Records provided:

● ● ● ● ● ● ●

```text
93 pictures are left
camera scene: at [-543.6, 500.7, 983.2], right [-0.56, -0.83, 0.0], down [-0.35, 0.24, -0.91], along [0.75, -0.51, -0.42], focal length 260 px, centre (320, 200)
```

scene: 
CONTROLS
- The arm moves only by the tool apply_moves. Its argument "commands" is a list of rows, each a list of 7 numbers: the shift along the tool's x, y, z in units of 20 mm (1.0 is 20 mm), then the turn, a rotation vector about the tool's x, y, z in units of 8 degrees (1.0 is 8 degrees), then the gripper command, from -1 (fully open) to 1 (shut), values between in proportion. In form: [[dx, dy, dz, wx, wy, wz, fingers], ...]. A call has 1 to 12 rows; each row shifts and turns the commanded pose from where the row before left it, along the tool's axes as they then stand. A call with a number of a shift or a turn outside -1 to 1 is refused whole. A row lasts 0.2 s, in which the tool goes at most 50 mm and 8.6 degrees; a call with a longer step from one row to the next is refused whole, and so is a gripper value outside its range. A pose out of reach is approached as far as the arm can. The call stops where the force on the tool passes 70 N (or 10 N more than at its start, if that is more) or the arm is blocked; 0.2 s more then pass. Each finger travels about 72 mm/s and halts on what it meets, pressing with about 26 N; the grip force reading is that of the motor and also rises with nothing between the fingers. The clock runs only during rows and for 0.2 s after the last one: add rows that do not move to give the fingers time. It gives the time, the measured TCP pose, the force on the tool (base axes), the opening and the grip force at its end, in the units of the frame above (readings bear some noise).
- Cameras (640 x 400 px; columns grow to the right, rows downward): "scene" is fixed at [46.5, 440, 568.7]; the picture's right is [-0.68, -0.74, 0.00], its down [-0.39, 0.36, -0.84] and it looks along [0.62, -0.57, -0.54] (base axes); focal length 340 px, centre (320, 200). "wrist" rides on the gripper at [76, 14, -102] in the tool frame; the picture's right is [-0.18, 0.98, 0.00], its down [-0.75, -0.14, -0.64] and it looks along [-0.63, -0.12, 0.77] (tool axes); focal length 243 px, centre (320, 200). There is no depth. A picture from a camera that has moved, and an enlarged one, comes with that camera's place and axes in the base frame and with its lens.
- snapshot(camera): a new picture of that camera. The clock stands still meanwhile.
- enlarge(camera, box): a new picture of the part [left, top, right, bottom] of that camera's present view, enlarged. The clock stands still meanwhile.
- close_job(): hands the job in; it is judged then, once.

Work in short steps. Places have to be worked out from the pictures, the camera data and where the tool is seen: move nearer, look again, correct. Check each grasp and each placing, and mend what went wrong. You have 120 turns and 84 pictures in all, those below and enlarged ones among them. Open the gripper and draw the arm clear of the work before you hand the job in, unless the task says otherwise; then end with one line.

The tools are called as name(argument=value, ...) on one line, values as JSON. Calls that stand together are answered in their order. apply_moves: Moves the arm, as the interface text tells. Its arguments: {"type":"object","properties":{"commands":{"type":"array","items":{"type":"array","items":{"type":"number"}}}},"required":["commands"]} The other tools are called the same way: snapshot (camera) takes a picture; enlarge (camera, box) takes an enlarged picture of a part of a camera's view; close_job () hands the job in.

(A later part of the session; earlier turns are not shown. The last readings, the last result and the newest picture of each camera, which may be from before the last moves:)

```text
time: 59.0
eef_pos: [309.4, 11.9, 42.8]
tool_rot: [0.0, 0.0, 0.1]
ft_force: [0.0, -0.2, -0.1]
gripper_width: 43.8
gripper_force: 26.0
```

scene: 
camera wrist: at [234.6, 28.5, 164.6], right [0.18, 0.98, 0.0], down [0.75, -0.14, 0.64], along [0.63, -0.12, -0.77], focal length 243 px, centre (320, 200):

● ● ● ● ● ● ●

Set exercise:
Pull out every line in the material above where "hands" occurs.

Written response:
- close_job(): hands the job in; it is judged then, once.
The tools are called as name(argument=value, ...) on one line, values as JSON. Calls that stand together are answered in their order. apply_moves: Moves the arm, as the interface text tells. Its arguments: {"type":"object","properties":{"commands":{"type":"array","items":{"type":"array","items":{"type":"number"}}}},"required":["commands"]} The other tools are called the same way: snapshot (camera) takes a picture; enlarge (camera, box) takes an enlarged picture of a part of a camera's view; close_job () hands the job in.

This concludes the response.